• **Given request**
Please copy out the portion of the page from "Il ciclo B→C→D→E" to "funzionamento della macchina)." without changes.

[START Page]

Figura 3: ciclo “di otto” di un pistone. In A, C e D il pistone è alla massima compressione: in B ed in E è alla massima espansione. V0 è il volume minimo raggiunto dal gas (massima compressione: camera di scoppio), Vf è il massimo volume del gas. L’intervallo Vf-V0 è la cilindrata e rappresenta il volume percorso dal pistone durante il suo movimento. |
Aspirazione: il pistone ha raggiunto la massima compressione (A) e si appresta a tornare in avanti. Il volume di A, V0, ha il nome di camera di scoppio (il perché lo vedremo tra breve). La valvola di aspirazione si apre ed il gas inizia ad entrare alla pressione di 1 atmosfera, con una temperatura uguale a quella esterna. Il pistone avanza e risucchia il gas, che si espande isobaricamente fino a giungere in B. Il volume di B, Vf, è il massimo raggiunto dal pistone. La differenza di volume fra inizio corsa e fine corsa (cioè Vf-V0) è chiamata cilindrata.
Compressione: la valvola di aspirazione si chiude ed il pistone inizia a tornare indietro, comprimendo il gas da B a C. La compressione è veloce e perciò è adiabatica.
Scoppio e Espansione: si accende la candela! O meglio, essa scocca la scintilla che incendia la benzina, che scoppia. Il calore prodotto innalza la temperatura del gas e di conseguenza la sua pressione. Lo scoppio è rapidissimo ed il gas non fa in tempo ad espandersi significativamente: dunque la trasformazione è isocora (da C a D). Il gas ora è bello caldo e si espande, spingendo il pistone (da D a E). L’espansione avviene molto rapidamente e perciò è schematizzabile come adiabatica.
Scarico: il gas in E ha raggiunto la massima espansione ed è esausto (cioè è stato tutto bruciato). Esso è perciò inutile e deve essere espulso. Dunque, si apre la valvola di scarico e quasi istantaneamente il gas esce: la pressione perciò si abbassa fino alla pressione esterna in modo isocoro (da E a B). A questo punto il pistone torna indietro e finisce di espellere il gas residuo alla pressione di 1 atmosfera (da B a A).
Adesso, altro gas è pronto per essere immesso di nuovo! Si chiude la valvola di scarico, si apre quella di aspirazione… ed l ciclo ri-inizia!
Il ciclo B→C→D→E è composto perciò da due adiabatiche e da due isocore. Esso ha il nome di “ciclo di Otto” dal nome dell'ingegnere tedesco Nikolaus August Otto, il quale circa dieci anni dopo l'invenzione del motore (avvenuta nel 1850 da parte di due italiani, Eugenio Barsanti e Felice Matteucci: dunque il motore a scoppio è stata un’invenzione italiana!!) riprodusse fedelmente in varie copie il modello dei due predecessori (adottando anche gli stessi accorgimenti estetici, ritenendo probabilmente che potessero essere utili al funzionamento della macchina).
LAVORO UTILE E CALORE
Adesso che sappiamo come funziona un motore… interessiamoci di sapere cosa produce! Abbiamo già detto che esso genera Lavoro che poi mette in rotazione l’albero motore. Analizziamo perciò il cuore di un motore: il Lavoro che esso produce.

[END Page]
[START Information provided]

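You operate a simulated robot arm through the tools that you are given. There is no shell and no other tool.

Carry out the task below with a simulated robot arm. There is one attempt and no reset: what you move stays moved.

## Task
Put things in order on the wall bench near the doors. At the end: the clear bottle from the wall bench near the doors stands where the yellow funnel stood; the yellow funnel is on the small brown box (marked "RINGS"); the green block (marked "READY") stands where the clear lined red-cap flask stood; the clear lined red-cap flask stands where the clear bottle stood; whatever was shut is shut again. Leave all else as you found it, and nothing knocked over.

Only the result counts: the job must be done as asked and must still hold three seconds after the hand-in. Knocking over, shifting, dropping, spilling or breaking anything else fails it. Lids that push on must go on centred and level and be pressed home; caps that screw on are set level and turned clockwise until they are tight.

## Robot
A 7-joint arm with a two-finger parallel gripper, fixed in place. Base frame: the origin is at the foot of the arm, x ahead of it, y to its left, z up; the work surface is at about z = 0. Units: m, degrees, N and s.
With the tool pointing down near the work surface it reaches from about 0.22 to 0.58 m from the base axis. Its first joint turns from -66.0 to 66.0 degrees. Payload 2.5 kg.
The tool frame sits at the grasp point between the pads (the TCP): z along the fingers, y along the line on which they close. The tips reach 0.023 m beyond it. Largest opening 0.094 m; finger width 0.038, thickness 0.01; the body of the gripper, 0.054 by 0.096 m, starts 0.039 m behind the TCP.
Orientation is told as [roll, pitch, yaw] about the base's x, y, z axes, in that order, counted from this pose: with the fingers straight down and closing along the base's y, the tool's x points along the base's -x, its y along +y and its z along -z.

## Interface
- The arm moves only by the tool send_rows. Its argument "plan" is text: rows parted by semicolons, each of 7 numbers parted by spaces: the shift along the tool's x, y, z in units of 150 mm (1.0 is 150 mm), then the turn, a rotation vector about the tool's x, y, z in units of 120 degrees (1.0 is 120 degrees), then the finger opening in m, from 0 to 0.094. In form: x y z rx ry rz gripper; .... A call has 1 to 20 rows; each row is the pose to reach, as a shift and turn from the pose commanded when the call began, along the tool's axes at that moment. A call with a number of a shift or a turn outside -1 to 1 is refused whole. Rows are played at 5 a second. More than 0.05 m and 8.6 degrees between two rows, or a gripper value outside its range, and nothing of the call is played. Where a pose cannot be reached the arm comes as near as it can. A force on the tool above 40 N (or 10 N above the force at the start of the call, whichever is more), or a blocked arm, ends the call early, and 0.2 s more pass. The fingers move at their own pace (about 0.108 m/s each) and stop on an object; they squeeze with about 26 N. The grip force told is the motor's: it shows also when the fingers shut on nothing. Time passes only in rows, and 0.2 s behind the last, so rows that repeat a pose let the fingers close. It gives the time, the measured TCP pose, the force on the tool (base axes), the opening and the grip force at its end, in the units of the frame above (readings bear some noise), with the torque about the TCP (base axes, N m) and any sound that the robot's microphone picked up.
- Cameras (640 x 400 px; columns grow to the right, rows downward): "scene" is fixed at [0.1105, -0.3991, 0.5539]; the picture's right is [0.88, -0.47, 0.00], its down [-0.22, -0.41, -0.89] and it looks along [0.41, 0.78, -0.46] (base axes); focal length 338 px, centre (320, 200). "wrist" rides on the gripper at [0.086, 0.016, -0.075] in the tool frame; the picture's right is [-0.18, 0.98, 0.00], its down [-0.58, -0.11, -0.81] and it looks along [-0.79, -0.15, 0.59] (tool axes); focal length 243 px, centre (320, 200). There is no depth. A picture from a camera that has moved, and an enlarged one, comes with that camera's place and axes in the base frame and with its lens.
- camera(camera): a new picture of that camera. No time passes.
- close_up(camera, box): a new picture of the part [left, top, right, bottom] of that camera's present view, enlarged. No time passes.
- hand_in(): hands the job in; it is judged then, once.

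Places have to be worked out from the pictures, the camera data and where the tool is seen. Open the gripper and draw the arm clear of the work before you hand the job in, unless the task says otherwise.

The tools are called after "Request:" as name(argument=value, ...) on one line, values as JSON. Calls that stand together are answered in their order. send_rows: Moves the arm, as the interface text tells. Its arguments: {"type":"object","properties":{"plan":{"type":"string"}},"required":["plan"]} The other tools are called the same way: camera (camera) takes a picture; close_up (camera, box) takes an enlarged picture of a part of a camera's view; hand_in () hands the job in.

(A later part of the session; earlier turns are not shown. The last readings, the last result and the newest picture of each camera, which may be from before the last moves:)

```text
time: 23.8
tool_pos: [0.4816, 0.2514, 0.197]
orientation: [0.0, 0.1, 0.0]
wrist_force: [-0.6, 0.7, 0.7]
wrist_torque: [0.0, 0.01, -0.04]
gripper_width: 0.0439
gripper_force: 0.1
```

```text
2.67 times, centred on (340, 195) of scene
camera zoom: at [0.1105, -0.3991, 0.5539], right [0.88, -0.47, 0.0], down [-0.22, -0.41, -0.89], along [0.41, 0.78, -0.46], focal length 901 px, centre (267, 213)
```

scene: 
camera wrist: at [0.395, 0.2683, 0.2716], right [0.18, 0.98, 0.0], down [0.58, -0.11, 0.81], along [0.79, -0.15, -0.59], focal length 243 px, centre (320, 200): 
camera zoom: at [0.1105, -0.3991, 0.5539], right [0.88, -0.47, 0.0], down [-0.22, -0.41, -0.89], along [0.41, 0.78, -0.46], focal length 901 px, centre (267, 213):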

[END Information provided]

• **Exercise answer**
Il ciclo B→C→D→E è composto perciò da due adiabatiche e da due isocore. Esso ha il nome di “ciclo di Otto” dal nome dell'ingegnere tedesco Nikolaus August Otto, il quale circa dieci anni dopo l'invenzione del motore (avvenuta nel 1850 da parte di due italiani, Eugenio Barsanti e Felice Matteucci: dunque il motore a scoppio è stata un’invenzione italiana!!) riprodusse fedelmente in varie copie il modello dei due predecessori (adottando anche gli stessi accorgimenti estetici, ritenendo probabilmente che potessero essere utili al funzionamento della macchina).